Entscheidungsstichwort (Thema)
Keine Stundungs- und Nachzahlungszinsen auf die sog. "Wegzugsteuer" nach AStG bei Verlegung des Wohnsitzes in die Schweiz
Leitsatz (redaktionell)
1) § 6 Abs. 5 AStG steht der Festsetzung von Stundungszinsen gemäß § 234 AO und Nachzahlungszinsen gemäß § 233a AO entgegen
2) § 6 Abs. 5 AStG ist europarechtskonform dahingehend auszulegen, dass nicht nur eine geschuldete und festgesetzte Wegzugsteuer zinslos zu stunden ist, sondern auch, dass eine geschuldete und verspätet festgesetzte Wegzugsteuer ohne eine aus der Verspätung resultierende Zinsbelastung festzusetzen ist, wenn diese gemäß § 6 Abs. 5 AStG nach der Festsetzung zinslos zu stunden ist.
3) Für die nach § 6 Abs. 1 AStG geschuldete, aber gemäß § 6 Abs. 5 AStG zinslos zu stundende Wegzugsteuer fallen nach dem Sinn und Zweck des § 233a AO auch keine Nachzahlungszinsen an.

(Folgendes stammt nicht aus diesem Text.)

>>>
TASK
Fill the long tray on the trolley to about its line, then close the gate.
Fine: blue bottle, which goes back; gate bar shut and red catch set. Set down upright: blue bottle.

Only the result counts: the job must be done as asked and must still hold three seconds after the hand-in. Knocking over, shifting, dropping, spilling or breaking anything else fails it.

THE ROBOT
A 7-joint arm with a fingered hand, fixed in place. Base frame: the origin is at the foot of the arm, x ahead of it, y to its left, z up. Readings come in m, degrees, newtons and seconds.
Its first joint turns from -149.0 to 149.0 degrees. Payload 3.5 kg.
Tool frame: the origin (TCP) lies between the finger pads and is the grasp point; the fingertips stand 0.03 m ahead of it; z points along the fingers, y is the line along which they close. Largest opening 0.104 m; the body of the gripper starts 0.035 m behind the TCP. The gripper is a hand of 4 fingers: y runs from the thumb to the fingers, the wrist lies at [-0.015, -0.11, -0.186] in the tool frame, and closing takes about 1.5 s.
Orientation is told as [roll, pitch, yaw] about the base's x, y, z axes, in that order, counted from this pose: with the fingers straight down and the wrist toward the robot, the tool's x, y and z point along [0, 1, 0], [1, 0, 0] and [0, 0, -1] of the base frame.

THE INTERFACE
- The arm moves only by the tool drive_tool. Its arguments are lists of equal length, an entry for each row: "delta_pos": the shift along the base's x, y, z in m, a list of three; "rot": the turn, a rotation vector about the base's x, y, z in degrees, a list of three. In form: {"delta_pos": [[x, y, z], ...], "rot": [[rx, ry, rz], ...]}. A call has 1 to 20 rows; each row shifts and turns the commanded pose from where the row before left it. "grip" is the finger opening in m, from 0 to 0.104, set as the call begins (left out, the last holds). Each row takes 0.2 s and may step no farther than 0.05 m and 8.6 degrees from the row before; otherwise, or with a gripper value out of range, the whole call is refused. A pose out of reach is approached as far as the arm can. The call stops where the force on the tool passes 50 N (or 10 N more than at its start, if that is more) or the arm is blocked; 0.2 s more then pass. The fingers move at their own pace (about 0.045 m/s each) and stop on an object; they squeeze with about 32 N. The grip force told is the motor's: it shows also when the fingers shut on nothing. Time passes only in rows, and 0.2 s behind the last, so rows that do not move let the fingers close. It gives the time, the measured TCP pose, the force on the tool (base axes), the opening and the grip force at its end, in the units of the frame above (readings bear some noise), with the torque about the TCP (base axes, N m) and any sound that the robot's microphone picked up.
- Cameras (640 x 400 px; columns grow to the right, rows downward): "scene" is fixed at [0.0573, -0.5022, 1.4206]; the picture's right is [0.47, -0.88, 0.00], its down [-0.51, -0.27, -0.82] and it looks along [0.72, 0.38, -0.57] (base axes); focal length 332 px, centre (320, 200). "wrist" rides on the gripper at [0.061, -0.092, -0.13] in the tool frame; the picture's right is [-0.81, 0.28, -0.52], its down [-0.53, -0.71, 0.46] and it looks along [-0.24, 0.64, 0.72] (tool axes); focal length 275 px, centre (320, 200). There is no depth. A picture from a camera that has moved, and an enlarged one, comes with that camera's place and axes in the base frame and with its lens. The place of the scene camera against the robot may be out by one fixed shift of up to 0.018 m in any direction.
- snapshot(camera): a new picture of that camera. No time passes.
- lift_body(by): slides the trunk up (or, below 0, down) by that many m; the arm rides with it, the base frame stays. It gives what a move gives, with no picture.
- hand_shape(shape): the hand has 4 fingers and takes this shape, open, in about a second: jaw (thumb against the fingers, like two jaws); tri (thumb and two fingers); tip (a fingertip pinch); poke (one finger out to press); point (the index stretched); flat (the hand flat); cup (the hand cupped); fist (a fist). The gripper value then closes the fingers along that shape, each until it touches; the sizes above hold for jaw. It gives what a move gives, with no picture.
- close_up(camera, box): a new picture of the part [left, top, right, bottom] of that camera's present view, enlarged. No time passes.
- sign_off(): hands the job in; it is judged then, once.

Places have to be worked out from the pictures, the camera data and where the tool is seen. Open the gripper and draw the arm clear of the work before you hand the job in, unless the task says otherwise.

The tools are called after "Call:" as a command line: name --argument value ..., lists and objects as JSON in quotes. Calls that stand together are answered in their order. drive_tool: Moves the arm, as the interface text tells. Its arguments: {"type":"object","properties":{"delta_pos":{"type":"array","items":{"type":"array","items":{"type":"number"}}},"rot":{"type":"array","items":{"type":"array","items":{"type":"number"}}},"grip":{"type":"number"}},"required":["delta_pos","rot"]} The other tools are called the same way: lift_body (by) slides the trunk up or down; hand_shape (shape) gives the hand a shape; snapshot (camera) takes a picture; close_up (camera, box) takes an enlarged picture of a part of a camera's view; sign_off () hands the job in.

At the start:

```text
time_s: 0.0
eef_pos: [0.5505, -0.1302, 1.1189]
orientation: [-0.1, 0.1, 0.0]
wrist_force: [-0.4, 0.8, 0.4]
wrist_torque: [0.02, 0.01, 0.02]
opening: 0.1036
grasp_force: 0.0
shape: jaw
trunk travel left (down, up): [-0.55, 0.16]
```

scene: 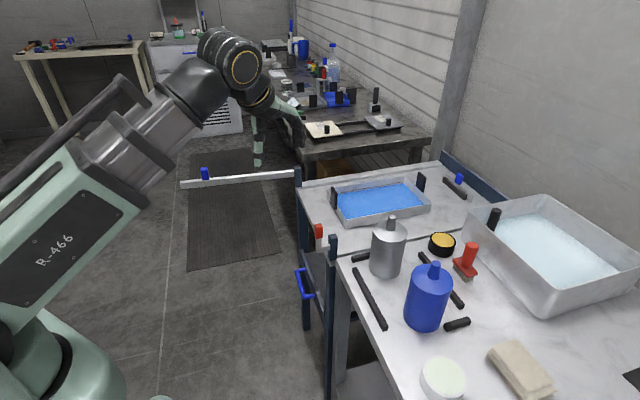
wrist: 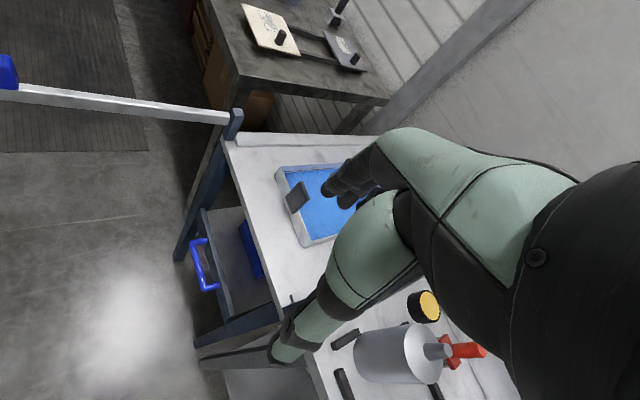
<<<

4) Diese Maßstäbe gelten auch für die Wohnsitzverlegung in die Schweiz.
Normenkette
AO §§ 233a, 234; AStG § 6
Tatbestand
I.
Die Beteiligten streiten im Rahmen eines einstweiligen Rechtsschutzverfahrens über die Rechtmäßigkeit der Festsetzung von Nachzahlungszinsen gemäß § 233a AO bzgl. eines Sachverhalts, der einer Einkommensbesteuerung gemäß § 6 AStG (sog. Wegzugsbesteuerung) unterfällt.

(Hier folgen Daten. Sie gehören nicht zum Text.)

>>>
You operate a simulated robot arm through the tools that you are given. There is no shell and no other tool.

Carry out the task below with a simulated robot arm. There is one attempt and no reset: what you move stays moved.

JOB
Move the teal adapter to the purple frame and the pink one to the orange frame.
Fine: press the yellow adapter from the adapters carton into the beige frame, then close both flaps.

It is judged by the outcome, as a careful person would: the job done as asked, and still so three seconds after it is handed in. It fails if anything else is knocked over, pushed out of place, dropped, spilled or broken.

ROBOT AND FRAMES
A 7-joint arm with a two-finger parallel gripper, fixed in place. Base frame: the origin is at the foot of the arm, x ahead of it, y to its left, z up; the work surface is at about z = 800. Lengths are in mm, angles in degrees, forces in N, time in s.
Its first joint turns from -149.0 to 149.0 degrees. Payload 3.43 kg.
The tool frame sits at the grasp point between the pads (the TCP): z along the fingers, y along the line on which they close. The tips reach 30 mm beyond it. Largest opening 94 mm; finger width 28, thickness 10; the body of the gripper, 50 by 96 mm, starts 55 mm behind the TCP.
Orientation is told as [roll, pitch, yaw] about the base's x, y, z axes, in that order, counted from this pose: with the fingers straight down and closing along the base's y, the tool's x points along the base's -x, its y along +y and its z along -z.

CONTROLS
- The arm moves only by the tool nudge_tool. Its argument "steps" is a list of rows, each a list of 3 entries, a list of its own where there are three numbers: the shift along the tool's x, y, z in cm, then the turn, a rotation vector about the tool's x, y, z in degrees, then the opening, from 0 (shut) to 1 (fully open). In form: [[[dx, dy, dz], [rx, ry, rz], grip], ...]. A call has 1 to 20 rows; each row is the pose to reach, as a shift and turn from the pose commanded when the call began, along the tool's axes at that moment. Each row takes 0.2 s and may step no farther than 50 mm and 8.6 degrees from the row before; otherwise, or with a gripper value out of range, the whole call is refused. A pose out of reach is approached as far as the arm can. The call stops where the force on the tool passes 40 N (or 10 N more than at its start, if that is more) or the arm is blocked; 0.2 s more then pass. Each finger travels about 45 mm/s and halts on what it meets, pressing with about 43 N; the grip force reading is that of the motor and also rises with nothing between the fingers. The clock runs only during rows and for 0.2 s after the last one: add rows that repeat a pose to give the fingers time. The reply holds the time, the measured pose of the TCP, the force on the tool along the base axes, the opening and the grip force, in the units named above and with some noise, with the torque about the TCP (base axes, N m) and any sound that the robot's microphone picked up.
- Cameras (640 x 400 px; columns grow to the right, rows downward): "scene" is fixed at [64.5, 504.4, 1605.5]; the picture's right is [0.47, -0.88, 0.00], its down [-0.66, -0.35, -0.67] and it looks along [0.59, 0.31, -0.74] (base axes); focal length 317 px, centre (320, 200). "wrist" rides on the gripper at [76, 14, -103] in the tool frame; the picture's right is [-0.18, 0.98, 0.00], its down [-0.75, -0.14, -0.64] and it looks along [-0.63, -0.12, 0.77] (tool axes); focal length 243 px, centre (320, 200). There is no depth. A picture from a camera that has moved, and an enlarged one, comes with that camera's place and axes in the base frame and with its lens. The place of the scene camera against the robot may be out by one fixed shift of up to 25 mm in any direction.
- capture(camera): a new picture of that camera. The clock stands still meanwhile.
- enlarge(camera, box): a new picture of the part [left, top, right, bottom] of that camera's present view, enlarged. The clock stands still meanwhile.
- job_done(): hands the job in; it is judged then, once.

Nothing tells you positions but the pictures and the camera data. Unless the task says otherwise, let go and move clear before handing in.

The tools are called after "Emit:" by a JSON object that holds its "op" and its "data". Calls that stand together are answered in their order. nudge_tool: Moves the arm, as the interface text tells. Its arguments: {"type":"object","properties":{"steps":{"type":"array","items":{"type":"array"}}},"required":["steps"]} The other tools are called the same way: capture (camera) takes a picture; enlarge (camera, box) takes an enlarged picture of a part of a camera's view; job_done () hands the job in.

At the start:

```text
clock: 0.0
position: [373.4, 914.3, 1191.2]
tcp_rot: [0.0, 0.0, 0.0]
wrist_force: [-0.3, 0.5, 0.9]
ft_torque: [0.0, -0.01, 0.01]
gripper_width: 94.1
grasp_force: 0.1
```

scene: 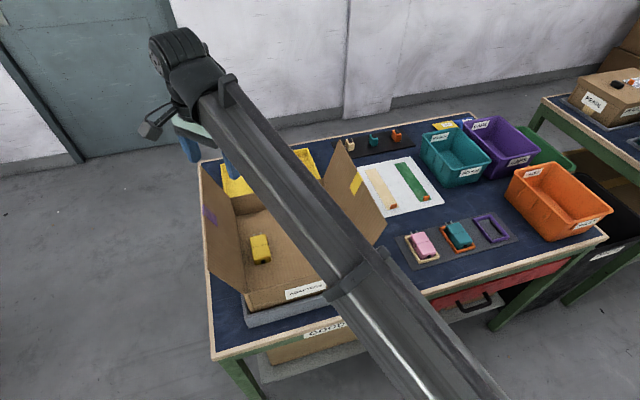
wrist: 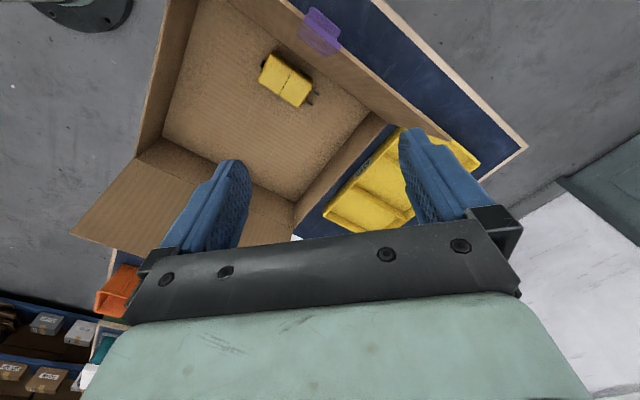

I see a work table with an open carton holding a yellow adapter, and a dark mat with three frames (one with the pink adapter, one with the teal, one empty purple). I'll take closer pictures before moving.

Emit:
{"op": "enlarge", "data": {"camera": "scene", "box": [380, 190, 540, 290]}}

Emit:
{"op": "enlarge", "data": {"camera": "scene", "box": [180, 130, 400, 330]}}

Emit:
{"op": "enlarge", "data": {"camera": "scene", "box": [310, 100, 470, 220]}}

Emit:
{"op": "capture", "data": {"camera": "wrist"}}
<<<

Die beiden Antragsteller verfügten über einen Wohnsitz in Deutschland und wurden für das Jahr 2013 zusammen zur Einkommensteuer veranlagt. Sie verlegten im Laufe des Jahres 2013 ihren Wohnsitz in der Schweiz. Im Rahmen einer bei den Antragstellern durchgeführten Außenprüfung wurde aufgrund der seither gegebenen Ansässigkeit der Antragsteller in der Schweiz (vgl. Art. 4 des Abkommens zur Vermeidung einer Doppelbesteuerung zwischen Deutschland und der Schweiz) ein Sachverhalt festgestellt, der zu einer Besteuerung gemäß § 6 Abs. 1 Satz 2 Nr. 2 AStG führt. Diese Wegzugsbesteuerung betrifft den Wertzuwachs der Gesellschaftsanteile der Antragsteller an der schweizerischen Z AG. Die Verwirklichung des Besteuerungstatbestandes sowie die Höhe des fiktiven Veräußerungsgewinns im Sinne von § 6 Abs. 1 Satz 2 Nr. 2 AStG ist zwischen den Beteiligten unstreitig.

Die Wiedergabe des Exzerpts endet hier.